◆ Dataset extract:
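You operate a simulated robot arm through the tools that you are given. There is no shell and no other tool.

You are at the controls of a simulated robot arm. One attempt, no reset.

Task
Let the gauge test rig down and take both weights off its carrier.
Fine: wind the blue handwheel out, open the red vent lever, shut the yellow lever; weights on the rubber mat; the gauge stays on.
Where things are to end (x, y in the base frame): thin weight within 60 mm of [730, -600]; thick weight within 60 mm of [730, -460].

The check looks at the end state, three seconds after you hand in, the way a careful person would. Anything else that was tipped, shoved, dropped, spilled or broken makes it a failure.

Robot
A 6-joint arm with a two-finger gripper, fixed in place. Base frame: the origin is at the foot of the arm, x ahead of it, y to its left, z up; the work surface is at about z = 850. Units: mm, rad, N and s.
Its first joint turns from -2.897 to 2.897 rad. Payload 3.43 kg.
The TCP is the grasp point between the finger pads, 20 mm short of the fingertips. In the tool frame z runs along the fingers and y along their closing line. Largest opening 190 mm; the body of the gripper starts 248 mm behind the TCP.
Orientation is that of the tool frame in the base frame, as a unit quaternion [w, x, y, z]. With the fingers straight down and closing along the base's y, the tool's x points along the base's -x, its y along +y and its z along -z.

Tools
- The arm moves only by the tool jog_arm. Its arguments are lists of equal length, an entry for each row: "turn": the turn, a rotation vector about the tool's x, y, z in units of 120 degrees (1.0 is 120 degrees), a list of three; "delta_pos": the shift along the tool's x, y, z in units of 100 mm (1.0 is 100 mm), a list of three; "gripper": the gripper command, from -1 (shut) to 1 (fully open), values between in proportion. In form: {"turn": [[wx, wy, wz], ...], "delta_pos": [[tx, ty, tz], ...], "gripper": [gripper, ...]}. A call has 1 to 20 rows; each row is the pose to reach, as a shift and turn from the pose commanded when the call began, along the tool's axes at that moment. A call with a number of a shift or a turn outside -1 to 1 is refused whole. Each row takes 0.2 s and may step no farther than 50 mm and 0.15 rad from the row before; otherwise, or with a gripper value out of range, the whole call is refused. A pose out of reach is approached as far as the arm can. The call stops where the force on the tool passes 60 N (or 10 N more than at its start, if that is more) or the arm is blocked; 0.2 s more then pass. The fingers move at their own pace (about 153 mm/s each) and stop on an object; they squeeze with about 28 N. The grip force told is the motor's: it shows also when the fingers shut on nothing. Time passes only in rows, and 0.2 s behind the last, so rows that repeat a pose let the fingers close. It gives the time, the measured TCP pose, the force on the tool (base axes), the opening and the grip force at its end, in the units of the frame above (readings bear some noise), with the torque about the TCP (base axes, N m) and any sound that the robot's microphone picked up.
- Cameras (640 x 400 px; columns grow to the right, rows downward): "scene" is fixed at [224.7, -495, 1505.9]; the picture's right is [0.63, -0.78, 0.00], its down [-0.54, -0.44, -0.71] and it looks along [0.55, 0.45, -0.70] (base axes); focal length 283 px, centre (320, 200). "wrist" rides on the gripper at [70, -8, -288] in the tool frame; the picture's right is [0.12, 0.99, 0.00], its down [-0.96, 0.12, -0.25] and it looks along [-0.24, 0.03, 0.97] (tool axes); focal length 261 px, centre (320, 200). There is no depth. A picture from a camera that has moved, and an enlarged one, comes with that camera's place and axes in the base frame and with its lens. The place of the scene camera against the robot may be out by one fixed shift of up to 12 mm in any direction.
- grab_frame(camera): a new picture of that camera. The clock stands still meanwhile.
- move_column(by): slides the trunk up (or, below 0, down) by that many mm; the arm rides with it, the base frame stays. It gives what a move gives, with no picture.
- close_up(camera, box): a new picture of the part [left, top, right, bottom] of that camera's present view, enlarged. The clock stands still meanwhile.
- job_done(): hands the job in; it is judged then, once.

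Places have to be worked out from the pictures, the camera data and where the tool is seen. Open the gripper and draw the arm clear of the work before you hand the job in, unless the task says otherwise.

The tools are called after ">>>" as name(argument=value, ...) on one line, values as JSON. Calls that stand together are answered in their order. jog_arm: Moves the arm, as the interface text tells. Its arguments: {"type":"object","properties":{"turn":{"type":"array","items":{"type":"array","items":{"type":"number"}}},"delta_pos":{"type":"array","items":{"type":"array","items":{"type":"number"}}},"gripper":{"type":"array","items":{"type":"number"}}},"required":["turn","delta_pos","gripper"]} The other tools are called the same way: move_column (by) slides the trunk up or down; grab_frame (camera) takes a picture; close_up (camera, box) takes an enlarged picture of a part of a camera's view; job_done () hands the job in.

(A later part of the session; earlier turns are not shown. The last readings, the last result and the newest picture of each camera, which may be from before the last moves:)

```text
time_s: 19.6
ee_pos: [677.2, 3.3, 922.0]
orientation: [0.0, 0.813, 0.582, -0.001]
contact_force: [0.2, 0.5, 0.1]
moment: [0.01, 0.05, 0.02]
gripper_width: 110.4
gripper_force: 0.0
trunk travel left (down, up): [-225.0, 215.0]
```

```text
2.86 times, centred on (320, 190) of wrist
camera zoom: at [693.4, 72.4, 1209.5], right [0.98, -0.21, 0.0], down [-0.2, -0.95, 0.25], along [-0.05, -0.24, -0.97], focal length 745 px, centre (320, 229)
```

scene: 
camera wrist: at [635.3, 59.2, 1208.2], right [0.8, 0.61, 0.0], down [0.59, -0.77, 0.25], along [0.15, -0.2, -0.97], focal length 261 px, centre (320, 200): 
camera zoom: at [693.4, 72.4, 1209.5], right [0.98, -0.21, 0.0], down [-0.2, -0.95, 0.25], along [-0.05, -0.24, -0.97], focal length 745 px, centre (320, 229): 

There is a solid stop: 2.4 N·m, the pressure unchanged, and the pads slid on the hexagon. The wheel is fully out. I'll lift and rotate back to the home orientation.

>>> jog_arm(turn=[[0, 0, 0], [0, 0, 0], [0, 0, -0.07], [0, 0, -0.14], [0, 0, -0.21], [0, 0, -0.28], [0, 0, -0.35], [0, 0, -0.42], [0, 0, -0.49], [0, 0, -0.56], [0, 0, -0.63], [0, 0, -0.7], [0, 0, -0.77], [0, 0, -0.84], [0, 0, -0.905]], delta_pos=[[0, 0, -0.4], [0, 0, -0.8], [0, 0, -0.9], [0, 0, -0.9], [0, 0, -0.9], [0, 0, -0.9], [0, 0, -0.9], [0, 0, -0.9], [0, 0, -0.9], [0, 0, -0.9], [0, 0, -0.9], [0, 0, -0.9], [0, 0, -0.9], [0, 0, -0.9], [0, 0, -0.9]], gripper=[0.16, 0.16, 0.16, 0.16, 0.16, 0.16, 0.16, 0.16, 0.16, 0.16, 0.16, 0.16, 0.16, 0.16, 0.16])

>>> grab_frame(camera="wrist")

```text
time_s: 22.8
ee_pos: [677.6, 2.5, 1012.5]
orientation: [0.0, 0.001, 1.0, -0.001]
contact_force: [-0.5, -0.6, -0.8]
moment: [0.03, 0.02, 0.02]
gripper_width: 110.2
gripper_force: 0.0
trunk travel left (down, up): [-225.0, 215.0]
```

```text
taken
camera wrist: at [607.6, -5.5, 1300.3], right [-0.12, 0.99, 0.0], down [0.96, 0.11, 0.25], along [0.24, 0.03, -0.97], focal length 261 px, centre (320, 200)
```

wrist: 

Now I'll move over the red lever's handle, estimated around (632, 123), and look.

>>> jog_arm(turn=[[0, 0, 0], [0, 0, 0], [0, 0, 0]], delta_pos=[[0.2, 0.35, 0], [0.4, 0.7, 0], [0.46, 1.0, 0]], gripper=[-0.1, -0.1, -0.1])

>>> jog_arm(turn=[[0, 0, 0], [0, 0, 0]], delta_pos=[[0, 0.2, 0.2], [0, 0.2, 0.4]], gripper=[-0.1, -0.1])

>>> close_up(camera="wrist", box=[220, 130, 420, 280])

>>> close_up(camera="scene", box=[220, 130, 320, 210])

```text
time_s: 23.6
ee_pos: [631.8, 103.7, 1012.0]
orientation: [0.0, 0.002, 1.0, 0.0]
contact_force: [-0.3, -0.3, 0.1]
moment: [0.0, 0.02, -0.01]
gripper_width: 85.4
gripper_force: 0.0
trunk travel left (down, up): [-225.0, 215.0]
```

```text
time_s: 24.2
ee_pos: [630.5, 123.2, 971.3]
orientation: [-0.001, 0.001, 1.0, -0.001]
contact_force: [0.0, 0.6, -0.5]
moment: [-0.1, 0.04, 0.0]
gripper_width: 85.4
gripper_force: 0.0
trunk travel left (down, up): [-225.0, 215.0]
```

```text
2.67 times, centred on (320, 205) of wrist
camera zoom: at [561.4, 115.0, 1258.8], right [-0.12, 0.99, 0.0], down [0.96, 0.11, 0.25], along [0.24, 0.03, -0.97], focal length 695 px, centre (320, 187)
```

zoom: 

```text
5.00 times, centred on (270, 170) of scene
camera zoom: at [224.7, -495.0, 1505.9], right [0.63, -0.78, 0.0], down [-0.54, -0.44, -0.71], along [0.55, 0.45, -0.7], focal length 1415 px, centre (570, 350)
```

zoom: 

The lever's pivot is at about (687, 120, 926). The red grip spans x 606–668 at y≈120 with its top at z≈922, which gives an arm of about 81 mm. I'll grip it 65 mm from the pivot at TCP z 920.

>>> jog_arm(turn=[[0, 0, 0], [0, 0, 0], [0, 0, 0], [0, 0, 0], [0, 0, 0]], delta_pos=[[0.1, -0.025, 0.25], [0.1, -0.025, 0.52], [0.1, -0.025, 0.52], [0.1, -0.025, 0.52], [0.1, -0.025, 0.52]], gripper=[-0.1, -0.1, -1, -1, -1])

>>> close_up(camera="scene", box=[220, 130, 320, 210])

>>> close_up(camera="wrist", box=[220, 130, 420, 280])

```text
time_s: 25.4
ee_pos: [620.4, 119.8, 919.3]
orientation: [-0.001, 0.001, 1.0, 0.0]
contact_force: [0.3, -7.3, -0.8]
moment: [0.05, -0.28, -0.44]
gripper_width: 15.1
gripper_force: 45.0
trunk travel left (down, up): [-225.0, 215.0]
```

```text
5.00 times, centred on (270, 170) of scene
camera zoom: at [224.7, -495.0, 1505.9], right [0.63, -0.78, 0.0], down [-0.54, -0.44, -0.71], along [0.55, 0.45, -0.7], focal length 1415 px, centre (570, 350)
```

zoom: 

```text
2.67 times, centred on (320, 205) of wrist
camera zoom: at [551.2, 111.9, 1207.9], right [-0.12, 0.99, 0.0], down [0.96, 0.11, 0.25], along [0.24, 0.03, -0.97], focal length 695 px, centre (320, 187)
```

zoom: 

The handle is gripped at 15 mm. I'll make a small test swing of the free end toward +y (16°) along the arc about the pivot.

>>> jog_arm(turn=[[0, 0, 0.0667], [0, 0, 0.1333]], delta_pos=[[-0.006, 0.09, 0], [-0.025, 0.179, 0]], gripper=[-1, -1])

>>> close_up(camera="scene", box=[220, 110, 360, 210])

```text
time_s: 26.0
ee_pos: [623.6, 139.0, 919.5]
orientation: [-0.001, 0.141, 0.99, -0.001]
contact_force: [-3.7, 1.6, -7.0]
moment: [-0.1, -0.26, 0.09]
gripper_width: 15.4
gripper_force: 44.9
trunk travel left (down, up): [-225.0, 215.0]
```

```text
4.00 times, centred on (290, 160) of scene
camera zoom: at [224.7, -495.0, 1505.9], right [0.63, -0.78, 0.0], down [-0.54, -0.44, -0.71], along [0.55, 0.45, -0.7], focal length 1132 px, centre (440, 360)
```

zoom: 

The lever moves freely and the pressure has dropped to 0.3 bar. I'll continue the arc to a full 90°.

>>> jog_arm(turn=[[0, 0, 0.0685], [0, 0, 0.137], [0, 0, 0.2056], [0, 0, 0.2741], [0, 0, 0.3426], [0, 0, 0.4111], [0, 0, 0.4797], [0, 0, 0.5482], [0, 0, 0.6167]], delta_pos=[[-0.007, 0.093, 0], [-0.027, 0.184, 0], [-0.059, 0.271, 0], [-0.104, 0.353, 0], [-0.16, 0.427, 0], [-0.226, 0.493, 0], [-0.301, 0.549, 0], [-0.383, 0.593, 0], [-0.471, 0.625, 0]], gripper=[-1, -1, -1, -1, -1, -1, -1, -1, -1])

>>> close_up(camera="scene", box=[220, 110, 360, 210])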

◆ Given request: Starting at the first line of the data above, please restate word for word every line up to and including the one that holds "Let the gauge", and add nothing else.

◆ Reply:
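You operate a simulated robot arm through the tools that you are given. There is no shell and no other tool.

You are at the controls of a simulated robot arm. One attempt, no reset.

Task
Let the gauge test rig down and take both weights off its carrier.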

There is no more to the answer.